-- START SELECTED TEXT --
F. No cost to repair or replace any Systems and Equipment shall exceed the fair
market value of that item if it were in Working Condition. If the costs do exceed
fair market value, then either Owner or County may elect to pay such excess,
failing which, either party may terminate this Agreement upon written notice.
G. Walk-Through Inspection. County (or a designated representative) may
conduct a walk-through inspection of the Property prior to Closing and prior to
possession, to confirm: (1) completion of any Remedial Action agreed to by Owner
in Section 5.B "Election and Response" above, (2) that the personal property items
which are being conveyed as part of this Agreement remain on the Property, (3)
that the personal property items which are not being conveyed as part of this
Agreement have been removed from the Property, and (4) that Owner has
maintained the Property as required in Articles 3 and 6. Upon reasonable notice,
Owner shall provide access and utilities service to the Property to facilitate the
walk-through inspection.
6. RISK OF LOSS
Owner shall maintain the Property (including without limitation the lawn, shrubbery, and
landscaping) in the condition existing on the Effective Date until Closing or date of
County's possession, whichever is later, except for ordinary wear and tear and any
Remedial Action agreed to by Owner under Section 5B above. Any future loss and/or
damage to the Property between the Effective Date and the Closing or date of County's
possession, whichever is earlier, shall be at Owner's sole risk and expense.
7. REQUIREMENTS AND CONDITIONS FOR CLOSING
Upon execution of this Agreement by both parties or at such other time as specified
within this Article, County and/or Owner, as the case may be, shall perform the
following within the times stated, which shall be conditions precedent to the Closing:
A. Within fifteen (15) days after the date hereof, County shall obtain as evidence
of title an ALTA Commitment for an Owner's Title Insurance Policy (ALTA Form
B-1970) covering the Property, together with hard copies of all exceptions shown
thereon. County shall have thirty (30) days, following receipt of the title insurance
commitment, to notify Owner in writing of any objection to title other than liens
evidencing monetary obligations, if any, which obligations shall be paid at closing.
If the title commitment contains exceptions that make the title unmarketable,
County shall deliver to the Owner written notice of its intention to waive the
applicable contingencies or to terminate this Agreement.
B. If County shall fail to advise the Owner in writing of any such objections in
Owner's title in the manner herein required by this Agreement, the title shall be
deemed acceptable. Upon notification of County's objection to title, Owner shall
have thirty (30) days to remedy any defects in order to convey good and
marketable title, except for liens or monetary obligations which will be satisfied at
Closing. Owner, at its sole expense, shall use its best efforts to make such title
good and marketable. In the event Owner is unable to cure said objections within
said time period, County, by providing written notice to Owner within seven (7)
days after expiration of said thirty (30) day period, may accept title as it then is,
waiving any objection, or may terminate the Agreement.
C. Owner agrees to furnish any existing surveys of the Property in Owner's
possession to County within 10 (ten) days of the Effective Date of this Agreement.
-- END SELECTED TEXT --
## DIRECTIONS
Take the selected text and repeat only what runs from "6. RISK OF LOSS" through "risk and expense.".
-- START RECORDED INFORMATION --
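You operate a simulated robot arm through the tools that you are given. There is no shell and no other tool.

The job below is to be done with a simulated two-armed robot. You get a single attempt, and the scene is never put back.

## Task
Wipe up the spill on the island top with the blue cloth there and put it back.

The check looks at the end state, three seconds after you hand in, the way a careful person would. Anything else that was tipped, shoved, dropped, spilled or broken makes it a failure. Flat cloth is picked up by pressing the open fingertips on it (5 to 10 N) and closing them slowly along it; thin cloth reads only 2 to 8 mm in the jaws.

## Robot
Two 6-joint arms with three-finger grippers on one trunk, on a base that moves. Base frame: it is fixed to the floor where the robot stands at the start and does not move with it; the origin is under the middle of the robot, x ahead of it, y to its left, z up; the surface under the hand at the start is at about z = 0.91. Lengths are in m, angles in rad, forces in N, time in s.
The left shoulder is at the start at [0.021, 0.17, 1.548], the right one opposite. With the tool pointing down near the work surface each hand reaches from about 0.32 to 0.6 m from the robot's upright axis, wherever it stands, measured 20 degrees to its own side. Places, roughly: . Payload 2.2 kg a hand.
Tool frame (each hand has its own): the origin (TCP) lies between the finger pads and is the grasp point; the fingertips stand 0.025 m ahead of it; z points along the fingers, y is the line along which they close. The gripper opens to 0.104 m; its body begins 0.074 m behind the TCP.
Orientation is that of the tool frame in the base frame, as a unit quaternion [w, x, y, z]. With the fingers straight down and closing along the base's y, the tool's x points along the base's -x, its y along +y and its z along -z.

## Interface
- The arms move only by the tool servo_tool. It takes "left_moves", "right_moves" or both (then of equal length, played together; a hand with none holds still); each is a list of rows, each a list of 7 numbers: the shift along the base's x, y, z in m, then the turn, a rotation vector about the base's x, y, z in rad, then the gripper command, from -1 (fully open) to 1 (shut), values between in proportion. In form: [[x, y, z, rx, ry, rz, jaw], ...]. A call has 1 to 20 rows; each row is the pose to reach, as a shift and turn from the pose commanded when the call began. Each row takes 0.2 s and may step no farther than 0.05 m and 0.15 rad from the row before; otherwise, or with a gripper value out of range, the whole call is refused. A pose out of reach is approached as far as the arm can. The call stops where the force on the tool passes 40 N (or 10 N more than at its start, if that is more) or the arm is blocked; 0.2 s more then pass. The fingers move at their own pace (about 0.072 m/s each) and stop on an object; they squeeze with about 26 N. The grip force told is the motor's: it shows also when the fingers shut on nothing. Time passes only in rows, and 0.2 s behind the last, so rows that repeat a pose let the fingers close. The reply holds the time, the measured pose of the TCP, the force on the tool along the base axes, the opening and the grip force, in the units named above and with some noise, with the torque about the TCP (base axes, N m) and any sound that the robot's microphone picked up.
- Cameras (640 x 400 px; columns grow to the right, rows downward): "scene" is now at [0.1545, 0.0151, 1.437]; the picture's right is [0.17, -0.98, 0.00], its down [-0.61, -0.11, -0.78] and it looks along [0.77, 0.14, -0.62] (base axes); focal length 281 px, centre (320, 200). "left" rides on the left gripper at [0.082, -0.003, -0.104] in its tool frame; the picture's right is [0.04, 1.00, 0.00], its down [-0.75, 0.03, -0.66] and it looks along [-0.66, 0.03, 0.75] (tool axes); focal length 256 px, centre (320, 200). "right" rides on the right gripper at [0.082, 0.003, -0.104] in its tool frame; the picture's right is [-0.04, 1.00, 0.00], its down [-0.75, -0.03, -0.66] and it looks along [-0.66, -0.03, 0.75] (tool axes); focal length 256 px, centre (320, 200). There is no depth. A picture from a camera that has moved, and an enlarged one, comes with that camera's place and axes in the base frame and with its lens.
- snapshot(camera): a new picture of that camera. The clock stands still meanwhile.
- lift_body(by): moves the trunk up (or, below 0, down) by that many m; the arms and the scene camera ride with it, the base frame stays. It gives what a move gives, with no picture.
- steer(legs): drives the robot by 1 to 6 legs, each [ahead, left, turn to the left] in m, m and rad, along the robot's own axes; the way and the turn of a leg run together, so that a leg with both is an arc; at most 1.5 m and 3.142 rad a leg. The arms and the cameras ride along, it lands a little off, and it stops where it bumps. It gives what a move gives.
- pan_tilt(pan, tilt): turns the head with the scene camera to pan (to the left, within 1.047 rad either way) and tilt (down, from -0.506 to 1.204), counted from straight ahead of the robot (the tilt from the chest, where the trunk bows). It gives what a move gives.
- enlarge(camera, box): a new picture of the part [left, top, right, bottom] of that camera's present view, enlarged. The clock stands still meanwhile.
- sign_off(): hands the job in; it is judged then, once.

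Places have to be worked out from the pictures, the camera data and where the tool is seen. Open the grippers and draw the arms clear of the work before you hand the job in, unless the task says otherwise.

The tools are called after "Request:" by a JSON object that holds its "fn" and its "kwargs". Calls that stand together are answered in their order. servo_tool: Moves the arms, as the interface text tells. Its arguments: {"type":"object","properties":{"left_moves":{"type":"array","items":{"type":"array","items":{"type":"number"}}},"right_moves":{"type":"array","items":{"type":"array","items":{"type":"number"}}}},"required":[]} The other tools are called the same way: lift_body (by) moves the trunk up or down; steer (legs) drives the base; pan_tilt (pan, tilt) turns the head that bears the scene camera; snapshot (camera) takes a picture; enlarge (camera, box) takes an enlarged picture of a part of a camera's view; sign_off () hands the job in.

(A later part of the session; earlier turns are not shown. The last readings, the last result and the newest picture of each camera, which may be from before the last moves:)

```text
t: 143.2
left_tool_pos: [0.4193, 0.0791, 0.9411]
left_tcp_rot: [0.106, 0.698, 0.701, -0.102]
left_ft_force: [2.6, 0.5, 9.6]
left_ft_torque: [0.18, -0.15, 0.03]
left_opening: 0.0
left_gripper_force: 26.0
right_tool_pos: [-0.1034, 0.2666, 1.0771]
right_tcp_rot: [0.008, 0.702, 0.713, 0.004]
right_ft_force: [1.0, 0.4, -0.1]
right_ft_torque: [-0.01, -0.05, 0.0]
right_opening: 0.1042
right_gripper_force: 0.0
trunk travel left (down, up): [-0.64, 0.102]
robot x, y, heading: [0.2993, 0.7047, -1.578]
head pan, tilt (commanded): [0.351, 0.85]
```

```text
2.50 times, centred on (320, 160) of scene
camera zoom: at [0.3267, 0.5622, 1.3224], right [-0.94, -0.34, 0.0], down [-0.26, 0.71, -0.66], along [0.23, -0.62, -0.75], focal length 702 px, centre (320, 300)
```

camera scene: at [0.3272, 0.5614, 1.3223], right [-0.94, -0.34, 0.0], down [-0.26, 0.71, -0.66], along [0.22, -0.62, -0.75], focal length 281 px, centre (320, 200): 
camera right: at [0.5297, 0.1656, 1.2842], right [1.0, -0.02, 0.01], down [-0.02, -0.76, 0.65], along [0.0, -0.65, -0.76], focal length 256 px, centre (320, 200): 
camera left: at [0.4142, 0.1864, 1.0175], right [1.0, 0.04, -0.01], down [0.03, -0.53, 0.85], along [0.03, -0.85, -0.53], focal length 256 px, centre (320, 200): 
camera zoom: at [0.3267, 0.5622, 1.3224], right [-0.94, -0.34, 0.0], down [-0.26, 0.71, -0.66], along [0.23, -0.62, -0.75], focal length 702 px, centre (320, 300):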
-- END RECORDED INFORMATION --
## OUTPUT OF THE EXERCISE
6. RISK OF LOSS
Owner shall maintain the Property (including without limitation the lawn, shrubbery, and
landscaping) in the condition existing on the Effective Date until Closing or date of
County's possession, whichever is later, except for ordinary wear and tear and any
Remedial Action agreed to by Owner under Section 5B above. Any future loss and/or
damage to the Property between the Effective Date and the Closing or date of County's
possession, whichever is earlier, shall be at Owner's sole risk and expense.